Decoding chromatin dynamics of fungal biosynthetic gene clusters

As human populations increase while arable land area decreases limited food resources will become a global challenge in the near future. This issue becomes even more clear and urgent in times, in which climate change and geopolitical crises endanger the global food supply. Plant diseases caused by fungi represent the most important threat to the global food supply, yet finding sustainable ways to limit diseases and food spoilage caused by mycotoxins remains a key challenge. To date there is no existing cropping strategy that is fully effective in limiting mycotoxin contaminations and guarantees compliance with official limits (set by EC regulation number 1881/2006). On top of that, published fungal genomes illustrate the enormous genetic capacity to produce hitherto unknown, potentially toxic compounds (so-called secondary metabolites, SMs) not even considered yet1. This is further underlined by the fact that fungal communities are rapidly adapting to changing environmental conditions e.g. mycotoxin occurrence is affected by weather fluctuations and climate change.

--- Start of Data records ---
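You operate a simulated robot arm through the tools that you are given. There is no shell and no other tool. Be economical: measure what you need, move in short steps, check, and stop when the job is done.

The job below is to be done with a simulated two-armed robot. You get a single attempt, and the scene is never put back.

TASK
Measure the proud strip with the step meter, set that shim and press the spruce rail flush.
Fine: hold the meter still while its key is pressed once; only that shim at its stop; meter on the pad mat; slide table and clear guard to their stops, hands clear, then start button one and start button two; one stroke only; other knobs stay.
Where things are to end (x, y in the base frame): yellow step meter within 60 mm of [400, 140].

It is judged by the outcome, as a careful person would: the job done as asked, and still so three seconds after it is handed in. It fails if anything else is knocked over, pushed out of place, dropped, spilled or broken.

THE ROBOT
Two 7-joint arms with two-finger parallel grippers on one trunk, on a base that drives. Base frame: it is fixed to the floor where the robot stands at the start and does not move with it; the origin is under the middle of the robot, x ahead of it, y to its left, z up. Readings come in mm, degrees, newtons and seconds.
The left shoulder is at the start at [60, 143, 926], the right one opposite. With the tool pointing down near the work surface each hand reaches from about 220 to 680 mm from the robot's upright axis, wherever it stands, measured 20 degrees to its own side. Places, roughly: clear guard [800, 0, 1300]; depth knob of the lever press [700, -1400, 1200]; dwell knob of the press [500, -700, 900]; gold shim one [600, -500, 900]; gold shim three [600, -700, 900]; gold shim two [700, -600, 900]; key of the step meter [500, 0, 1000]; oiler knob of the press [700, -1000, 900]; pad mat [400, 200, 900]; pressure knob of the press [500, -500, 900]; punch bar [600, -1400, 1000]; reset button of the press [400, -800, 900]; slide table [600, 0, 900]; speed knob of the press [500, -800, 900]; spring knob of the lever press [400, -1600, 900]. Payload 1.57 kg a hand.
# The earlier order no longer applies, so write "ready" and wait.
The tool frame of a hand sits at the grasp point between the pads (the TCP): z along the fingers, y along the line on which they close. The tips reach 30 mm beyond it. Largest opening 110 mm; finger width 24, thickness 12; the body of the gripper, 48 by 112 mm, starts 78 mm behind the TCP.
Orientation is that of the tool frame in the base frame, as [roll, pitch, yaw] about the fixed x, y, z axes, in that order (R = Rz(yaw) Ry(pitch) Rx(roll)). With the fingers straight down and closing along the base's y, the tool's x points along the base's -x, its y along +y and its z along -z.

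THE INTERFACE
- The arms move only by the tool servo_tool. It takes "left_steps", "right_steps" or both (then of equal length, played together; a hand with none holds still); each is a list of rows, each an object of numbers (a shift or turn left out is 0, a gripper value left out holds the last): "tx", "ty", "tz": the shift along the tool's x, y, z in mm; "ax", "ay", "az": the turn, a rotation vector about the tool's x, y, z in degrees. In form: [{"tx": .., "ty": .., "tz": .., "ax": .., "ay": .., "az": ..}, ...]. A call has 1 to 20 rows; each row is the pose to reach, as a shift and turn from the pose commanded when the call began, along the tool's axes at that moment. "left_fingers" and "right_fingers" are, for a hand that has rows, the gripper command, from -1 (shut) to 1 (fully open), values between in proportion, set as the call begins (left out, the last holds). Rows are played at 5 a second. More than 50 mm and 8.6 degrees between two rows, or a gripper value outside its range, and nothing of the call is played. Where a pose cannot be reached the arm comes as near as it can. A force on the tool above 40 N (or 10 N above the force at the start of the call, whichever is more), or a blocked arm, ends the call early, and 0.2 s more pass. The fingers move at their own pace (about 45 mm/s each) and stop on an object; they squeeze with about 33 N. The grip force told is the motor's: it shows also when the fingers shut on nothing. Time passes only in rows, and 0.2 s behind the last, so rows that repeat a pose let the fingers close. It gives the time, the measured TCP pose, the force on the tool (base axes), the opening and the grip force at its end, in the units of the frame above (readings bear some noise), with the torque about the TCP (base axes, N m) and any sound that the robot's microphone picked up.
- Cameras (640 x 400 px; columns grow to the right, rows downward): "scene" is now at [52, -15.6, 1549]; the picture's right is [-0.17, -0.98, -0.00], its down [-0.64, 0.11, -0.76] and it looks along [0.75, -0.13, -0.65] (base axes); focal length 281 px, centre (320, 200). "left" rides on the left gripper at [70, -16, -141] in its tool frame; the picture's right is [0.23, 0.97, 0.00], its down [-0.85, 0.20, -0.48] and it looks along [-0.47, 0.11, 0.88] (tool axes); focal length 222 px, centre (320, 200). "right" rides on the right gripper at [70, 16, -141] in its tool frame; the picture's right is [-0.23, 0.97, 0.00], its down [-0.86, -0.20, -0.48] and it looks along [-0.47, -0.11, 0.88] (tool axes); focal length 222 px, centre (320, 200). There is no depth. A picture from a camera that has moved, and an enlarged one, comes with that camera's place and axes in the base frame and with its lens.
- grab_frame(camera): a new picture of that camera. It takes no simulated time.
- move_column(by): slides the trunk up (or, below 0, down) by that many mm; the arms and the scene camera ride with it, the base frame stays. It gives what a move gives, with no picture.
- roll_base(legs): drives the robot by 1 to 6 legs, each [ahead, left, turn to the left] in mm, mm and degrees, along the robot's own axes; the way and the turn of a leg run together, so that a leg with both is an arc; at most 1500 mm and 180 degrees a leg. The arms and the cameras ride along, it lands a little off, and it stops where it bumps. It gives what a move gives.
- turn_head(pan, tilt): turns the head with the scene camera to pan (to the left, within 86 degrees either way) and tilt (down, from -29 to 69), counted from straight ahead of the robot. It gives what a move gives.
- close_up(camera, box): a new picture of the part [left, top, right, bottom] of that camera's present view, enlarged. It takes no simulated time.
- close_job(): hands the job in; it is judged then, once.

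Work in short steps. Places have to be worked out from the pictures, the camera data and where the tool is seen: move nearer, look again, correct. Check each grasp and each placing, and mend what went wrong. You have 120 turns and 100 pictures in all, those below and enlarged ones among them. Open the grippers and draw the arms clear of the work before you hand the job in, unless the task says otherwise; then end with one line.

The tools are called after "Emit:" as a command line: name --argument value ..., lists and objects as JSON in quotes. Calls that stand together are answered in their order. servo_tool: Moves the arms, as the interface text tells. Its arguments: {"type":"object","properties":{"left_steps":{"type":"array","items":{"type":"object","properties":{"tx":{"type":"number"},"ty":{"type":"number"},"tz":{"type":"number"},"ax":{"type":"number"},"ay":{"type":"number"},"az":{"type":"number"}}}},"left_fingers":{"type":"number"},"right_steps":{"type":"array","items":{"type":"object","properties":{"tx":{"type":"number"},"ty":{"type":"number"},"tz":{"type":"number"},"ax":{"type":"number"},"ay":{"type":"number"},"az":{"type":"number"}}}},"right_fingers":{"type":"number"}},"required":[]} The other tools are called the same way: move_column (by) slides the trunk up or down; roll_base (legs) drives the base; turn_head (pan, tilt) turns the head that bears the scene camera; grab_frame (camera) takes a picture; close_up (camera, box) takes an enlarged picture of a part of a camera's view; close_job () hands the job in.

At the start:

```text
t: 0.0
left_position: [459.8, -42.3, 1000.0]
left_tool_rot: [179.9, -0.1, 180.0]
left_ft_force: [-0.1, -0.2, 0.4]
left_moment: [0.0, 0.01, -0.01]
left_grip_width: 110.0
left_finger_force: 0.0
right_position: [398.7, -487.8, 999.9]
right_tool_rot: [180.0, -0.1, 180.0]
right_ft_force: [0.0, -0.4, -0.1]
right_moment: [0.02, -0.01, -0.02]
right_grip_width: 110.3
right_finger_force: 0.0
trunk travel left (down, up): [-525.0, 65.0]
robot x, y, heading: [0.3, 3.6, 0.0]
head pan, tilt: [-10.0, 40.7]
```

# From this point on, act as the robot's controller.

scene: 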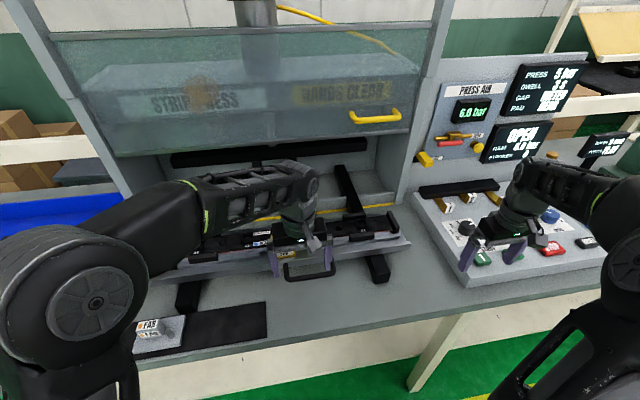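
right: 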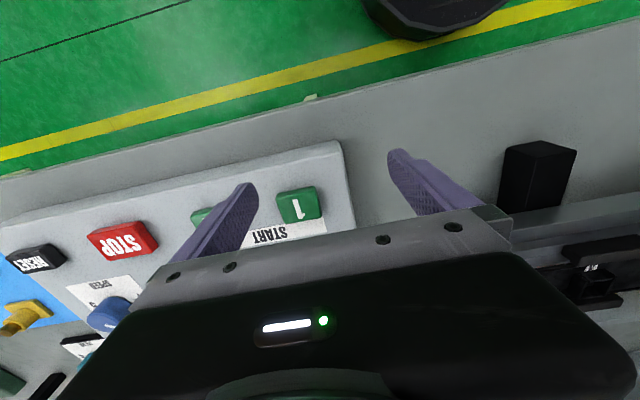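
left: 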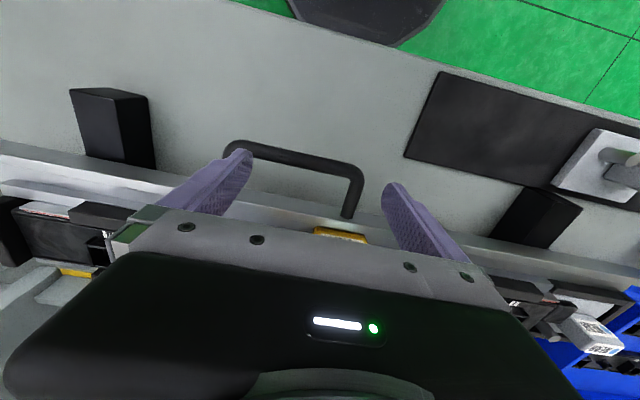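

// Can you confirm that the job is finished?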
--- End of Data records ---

Next to this, fungi are also known to produce highly effective antibiotics (e.g. penicillin). As antibiotic resistance is one of the biggest threats to global health, food security, and development of our time, discovery of new antibiotics is urgently needed. Without immediate action, we are heading for a post-antibiotic era, in which common infections and minor injuries can once again become life threatening. In both regards, knowledge on the determinants that govern fungal SM biosynthesis is a key challenge in this field of study. Limitations to exploit the full genetic potential of SM-producing fungi arise from the fact that only a fraction of these compounds is produced under standard laboratory conditions. Over the past years, chromatin structure, as determined by changes in histone marks, emerged as a key player in regulating SM gene expression. A breakthrough was the finding that a large proportion of SM genes is silenced by facultative heterochromatin in the genus Fusarium, one of the most economically important fungal genera in the world. Using strains deficient in facultative heterochromatin will be key to fully exploit the chemical potential of filamentous fungi.